- _Goal of the exercise_
Select, from the material below, each line with "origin" in it.
━━ Data segment ━━
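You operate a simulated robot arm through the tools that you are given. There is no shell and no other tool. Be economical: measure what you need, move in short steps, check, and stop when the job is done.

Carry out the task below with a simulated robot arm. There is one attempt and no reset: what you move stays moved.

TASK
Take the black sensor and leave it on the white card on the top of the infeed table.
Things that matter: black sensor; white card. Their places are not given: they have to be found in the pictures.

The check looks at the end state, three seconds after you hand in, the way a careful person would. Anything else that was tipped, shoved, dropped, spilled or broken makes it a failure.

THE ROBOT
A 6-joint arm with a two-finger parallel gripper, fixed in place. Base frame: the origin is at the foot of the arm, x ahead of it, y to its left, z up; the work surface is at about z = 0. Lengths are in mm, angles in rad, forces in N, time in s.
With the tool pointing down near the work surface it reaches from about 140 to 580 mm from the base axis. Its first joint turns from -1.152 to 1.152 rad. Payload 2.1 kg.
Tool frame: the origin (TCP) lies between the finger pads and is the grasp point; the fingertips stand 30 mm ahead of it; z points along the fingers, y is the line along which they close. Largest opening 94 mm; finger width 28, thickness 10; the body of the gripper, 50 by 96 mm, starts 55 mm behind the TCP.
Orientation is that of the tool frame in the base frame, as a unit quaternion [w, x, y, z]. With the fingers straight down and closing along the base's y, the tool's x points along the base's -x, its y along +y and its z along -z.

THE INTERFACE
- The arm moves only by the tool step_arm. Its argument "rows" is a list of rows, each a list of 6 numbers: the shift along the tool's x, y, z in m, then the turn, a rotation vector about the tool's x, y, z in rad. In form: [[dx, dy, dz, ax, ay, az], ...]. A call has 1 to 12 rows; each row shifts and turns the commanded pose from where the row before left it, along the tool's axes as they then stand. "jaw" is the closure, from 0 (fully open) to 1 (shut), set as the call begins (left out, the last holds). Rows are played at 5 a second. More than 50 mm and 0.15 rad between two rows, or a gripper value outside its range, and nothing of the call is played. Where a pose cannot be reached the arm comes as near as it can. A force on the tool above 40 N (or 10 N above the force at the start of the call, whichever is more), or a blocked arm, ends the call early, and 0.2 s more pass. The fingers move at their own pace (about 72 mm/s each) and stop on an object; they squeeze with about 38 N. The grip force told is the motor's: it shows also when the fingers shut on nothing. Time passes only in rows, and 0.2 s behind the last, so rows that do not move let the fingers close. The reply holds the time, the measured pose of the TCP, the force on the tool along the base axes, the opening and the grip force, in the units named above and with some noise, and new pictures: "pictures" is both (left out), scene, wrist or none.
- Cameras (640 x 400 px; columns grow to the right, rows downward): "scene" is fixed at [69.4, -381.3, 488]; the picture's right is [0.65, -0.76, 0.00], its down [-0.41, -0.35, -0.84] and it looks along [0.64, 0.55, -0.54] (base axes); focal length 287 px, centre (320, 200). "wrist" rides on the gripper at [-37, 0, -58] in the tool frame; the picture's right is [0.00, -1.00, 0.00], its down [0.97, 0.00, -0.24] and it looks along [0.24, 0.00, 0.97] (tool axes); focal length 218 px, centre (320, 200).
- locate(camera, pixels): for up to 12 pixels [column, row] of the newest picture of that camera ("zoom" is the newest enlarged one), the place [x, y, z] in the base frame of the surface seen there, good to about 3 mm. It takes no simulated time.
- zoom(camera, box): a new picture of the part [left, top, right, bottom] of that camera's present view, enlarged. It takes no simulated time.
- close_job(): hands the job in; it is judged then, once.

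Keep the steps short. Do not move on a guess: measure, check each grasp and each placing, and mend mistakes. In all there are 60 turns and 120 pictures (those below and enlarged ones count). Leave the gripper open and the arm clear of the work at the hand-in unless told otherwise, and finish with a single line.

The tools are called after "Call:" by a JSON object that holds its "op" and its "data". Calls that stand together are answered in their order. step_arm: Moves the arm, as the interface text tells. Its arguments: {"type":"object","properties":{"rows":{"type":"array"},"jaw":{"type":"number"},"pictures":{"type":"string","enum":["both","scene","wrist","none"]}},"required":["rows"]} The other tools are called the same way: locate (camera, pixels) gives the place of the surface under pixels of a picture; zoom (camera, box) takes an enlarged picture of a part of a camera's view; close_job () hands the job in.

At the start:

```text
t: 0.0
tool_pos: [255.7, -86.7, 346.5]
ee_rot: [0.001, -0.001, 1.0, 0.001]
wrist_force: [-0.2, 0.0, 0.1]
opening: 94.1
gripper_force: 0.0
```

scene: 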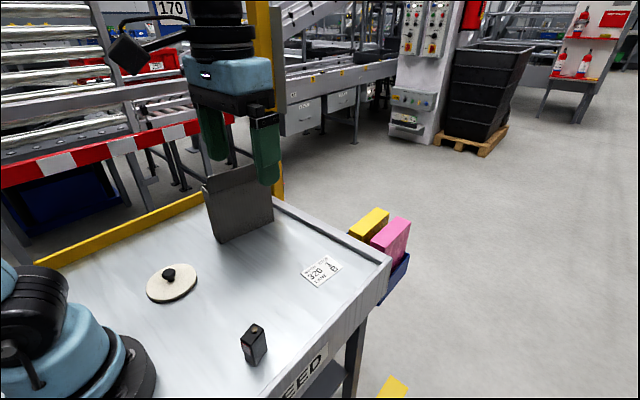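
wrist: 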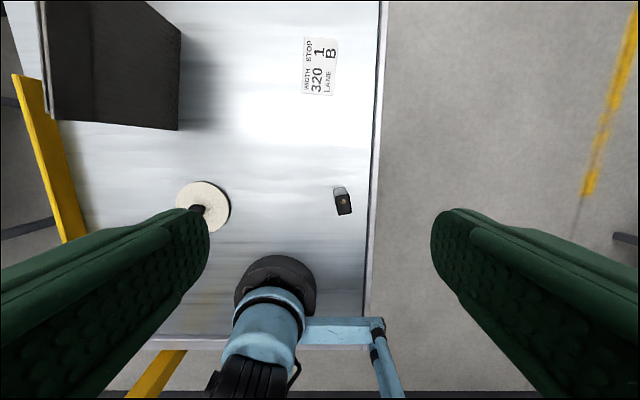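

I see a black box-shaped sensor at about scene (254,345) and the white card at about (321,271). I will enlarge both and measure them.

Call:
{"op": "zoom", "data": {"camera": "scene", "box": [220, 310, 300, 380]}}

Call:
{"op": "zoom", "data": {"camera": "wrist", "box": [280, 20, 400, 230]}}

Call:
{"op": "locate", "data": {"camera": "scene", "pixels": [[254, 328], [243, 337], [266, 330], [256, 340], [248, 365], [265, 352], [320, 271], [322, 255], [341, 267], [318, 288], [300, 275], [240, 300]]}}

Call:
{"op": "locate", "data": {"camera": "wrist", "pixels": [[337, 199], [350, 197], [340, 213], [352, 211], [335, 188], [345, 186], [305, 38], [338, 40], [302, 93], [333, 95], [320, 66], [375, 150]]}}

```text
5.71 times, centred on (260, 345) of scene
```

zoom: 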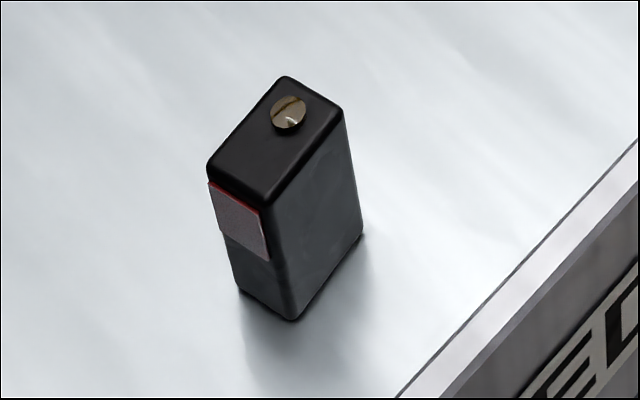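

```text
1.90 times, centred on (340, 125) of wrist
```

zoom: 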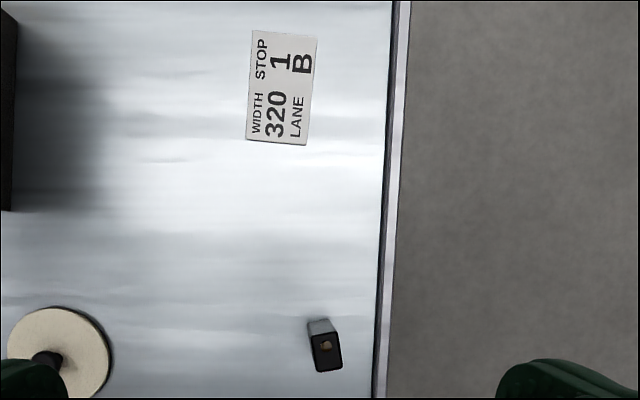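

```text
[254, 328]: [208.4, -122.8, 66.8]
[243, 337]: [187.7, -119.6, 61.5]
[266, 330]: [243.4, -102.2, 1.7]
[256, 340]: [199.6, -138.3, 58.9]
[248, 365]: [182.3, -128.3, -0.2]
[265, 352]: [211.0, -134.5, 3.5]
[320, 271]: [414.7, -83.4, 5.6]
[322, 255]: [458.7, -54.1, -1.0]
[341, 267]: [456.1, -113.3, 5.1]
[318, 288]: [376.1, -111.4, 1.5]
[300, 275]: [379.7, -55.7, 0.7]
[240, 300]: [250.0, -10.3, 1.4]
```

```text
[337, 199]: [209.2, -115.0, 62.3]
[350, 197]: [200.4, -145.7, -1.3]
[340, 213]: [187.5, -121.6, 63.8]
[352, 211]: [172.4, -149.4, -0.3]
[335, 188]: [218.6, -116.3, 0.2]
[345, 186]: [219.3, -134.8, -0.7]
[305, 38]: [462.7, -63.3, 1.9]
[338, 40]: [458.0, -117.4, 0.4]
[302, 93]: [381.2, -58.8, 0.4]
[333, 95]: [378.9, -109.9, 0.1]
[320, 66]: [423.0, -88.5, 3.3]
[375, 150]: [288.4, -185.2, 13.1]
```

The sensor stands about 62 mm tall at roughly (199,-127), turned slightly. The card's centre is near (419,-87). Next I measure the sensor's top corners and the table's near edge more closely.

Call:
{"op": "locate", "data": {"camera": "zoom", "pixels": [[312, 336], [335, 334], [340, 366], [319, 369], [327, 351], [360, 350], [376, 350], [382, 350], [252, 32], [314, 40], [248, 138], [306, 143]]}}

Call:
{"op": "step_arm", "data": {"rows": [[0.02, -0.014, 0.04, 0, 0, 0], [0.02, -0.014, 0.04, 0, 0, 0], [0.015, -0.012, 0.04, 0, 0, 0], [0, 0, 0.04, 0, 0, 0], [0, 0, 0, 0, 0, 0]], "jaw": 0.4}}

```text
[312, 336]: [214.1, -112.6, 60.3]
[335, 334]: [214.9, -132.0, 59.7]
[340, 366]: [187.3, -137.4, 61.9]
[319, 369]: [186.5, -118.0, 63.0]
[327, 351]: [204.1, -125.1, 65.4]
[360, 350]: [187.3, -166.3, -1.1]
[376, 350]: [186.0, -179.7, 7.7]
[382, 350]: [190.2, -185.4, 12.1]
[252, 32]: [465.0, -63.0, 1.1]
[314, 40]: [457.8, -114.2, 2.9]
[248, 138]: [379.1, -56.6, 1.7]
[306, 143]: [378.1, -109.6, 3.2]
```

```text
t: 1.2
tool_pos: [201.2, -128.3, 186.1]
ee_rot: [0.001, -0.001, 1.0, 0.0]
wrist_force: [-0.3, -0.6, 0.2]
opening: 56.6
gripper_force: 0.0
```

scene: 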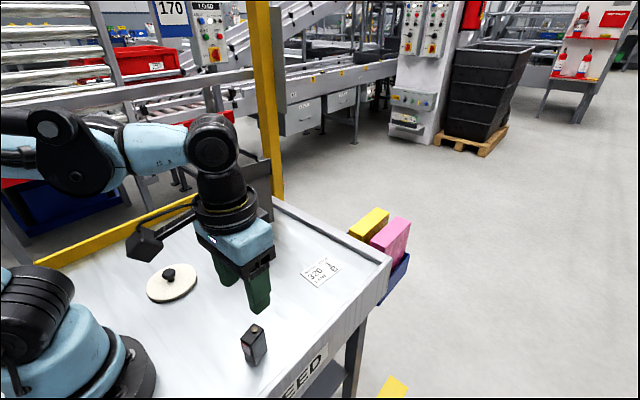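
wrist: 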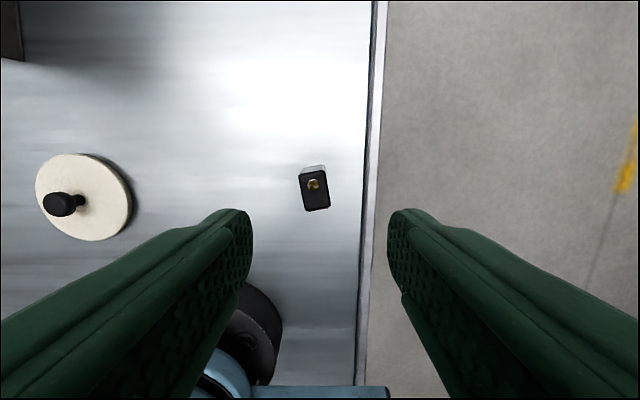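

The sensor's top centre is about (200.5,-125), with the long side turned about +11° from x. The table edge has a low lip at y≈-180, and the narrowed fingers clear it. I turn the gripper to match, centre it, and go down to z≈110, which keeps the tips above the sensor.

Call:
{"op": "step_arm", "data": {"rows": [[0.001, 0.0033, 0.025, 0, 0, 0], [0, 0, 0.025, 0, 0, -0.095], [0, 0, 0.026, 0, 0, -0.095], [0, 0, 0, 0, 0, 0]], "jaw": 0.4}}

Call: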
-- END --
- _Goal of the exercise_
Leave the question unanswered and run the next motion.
━━━
- _The output_
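A 6-joint arm with a two-finger parallel gripper, fixed in place. Base frame: the origin is at the foot of the arm, x ahead of it, y to its left, z up; the work surface is at about z = 0. Lengths are in mm, angles in rad, forces in N, time in s.
Tool frame: the origin (TCP) lies between the finger pads and is the grasp point; the fingertips stand 30 mm ahead of it; z points along the fingers, y is the line along which they close. Largest opening 94 mm; finger width 28, thickness 10; the body of the gripper, 50 by 96 mm, starts 55 mm behind the TCP.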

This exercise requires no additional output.